Üç Şerefeli Camii Hakkında Bilgilendirme
Üç Şerefeli Camii, Edirne’de Osmanlı erken klasik döneminin önemli yapılarından biridir. Osmanlı padişahı II. Murad tarafından 1438-1447 yılları arasında yaptırılmıştır. Bu cami, Osmanlı mimarisinde ilk kez büyük bir merkezi kubbenin kullanıldığı ve asimetrik minare anlayışının uygulandığı yapı olarak dikkat çeker.
Mimari Özellikleri
Cami, adını üç şerefeli minaresinden alır. Bu minarenin en dikkat çekici özelliği, her şerefeye çıkan merdivenlerin ayrı olmasıdır. Minarenin farklı yollarla çıkılan üç şerefesi, Osmanlı mimarisinde bir ilk olmuştur. 67 metre yüksekliğindeki bu minare, o dönemin en yüksek minaresidir.
Üç Şerefeli Camii’nin büyük merkezi kubbesi, Osmanlı mimarisinin gelişiminde bir dönüm noktasıdır. 24 metre çapındaki kubbe, yanlardaki küçük kubbelerle desteklenmiştir. Bu düzen, daha sonra Mimar Sinan’ın Süleymaniye ve Selimiye camilerinde mükemmelleştirdiği mimari anlayışın temelini oluşturmuştur.

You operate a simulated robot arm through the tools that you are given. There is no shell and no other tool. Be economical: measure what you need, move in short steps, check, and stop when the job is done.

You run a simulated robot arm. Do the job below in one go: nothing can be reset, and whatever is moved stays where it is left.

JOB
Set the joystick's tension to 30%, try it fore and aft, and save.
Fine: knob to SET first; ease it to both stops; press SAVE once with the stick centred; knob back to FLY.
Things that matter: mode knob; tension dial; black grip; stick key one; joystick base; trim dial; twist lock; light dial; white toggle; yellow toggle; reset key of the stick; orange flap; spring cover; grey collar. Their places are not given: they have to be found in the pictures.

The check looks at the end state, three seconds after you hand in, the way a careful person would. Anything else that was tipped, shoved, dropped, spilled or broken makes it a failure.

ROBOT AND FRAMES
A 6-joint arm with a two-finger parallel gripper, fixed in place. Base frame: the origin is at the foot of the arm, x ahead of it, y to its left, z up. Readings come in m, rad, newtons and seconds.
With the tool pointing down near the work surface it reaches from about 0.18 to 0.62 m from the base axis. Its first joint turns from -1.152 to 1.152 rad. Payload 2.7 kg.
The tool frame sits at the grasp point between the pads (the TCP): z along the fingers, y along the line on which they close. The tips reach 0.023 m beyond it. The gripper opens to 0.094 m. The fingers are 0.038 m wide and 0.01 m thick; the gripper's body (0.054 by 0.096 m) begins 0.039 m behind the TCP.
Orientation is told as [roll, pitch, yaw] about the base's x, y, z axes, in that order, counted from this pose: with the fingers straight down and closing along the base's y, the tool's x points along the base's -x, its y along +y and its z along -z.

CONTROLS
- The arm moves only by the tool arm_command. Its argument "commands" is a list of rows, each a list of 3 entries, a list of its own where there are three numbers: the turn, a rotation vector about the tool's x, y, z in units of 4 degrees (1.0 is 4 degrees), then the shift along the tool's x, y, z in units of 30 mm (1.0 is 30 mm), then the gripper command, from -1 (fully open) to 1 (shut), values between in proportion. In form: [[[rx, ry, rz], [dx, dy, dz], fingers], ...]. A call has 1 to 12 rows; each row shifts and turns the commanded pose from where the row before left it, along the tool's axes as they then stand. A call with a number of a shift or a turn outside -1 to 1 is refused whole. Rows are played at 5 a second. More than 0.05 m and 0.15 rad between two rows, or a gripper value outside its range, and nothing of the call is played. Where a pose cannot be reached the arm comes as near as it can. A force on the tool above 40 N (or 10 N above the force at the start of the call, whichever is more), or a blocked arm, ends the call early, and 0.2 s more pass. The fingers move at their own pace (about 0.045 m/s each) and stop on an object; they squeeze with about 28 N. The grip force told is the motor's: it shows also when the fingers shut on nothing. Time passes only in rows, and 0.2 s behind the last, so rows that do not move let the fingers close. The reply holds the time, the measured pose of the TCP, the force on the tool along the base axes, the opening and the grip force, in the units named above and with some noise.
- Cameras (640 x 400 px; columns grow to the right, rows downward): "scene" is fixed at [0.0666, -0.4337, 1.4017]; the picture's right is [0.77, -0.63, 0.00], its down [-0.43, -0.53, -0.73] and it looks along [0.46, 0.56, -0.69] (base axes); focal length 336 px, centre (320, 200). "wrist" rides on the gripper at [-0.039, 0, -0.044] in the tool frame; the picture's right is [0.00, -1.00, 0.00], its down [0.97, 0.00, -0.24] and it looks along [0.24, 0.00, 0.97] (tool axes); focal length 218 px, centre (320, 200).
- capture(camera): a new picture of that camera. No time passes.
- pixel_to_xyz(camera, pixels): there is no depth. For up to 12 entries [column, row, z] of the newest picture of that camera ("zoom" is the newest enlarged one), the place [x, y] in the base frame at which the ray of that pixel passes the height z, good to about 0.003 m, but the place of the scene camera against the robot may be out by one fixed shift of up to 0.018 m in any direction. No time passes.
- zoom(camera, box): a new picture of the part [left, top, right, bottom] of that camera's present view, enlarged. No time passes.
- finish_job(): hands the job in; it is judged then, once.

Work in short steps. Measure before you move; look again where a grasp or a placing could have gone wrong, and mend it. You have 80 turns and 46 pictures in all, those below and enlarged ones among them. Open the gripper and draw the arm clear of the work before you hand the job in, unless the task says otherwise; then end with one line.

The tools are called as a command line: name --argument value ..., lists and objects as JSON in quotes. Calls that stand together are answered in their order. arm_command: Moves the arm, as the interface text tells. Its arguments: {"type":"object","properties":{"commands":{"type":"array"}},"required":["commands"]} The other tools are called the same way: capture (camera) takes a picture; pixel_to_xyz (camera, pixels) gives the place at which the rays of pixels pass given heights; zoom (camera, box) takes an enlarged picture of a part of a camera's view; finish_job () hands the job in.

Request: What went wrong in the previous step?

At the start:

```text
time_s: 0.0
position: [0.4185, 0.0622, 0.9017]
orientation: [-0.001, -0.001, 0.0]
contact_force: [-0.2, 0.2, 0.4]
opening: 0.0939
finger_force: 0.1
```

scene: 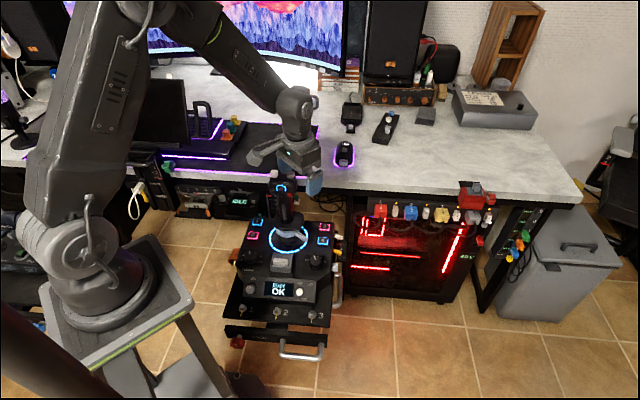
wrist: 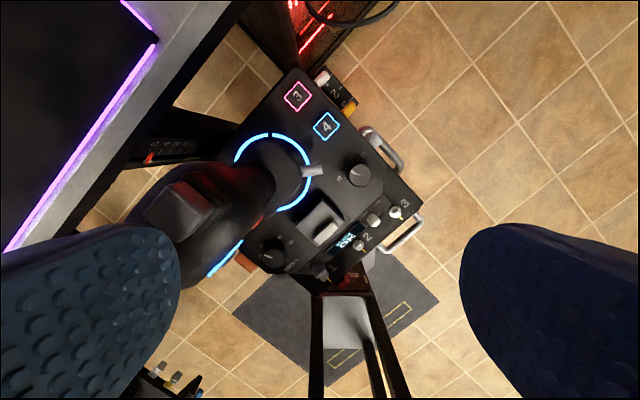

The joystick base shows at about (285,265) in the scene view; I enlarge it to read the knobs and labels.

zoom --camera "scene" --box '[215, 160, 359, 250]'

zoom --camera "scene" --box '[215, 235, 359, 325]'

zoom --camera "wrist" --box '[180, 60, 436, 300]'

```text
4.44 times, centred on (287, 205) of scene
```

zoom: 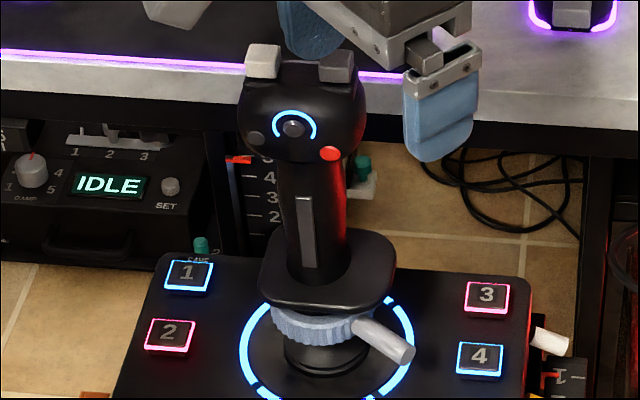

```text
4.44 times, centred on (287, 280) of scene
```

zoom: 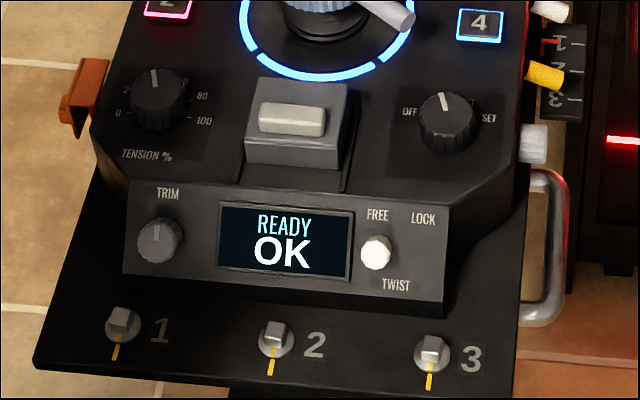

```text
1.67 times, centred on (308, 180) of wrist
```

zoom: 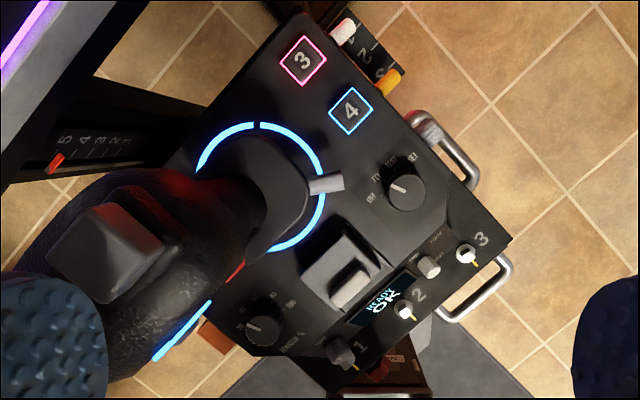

Caminin avlusu oldukça geniştir ve İslam mimarisindeki ilk revaklı avlu örneklerinden biridir. Süslemeleri ve taş işçiliği Osmanlı sanatının erken dönem özelliklerini yansıtır.
Tarihi Önemi
Üç Şerefeli Camii, Fatih Sultan Mehmet ve II. Bayezid dönemlerinde önemli bir ibadet yeri olmuştur. Edirne’nin Osmanlı başkenti olduğu dönemde şehrin en büyük camisi olarak hizmet vermiştir.
Bugün hala ibadete açık olan cami, hem mimari yapısıyla hem de tarihi önemiyle Osmanlı mimarisinin gelişimini görmek isteyenler için mutlaka ziyaret edilmesi gereken eserlerden biridir.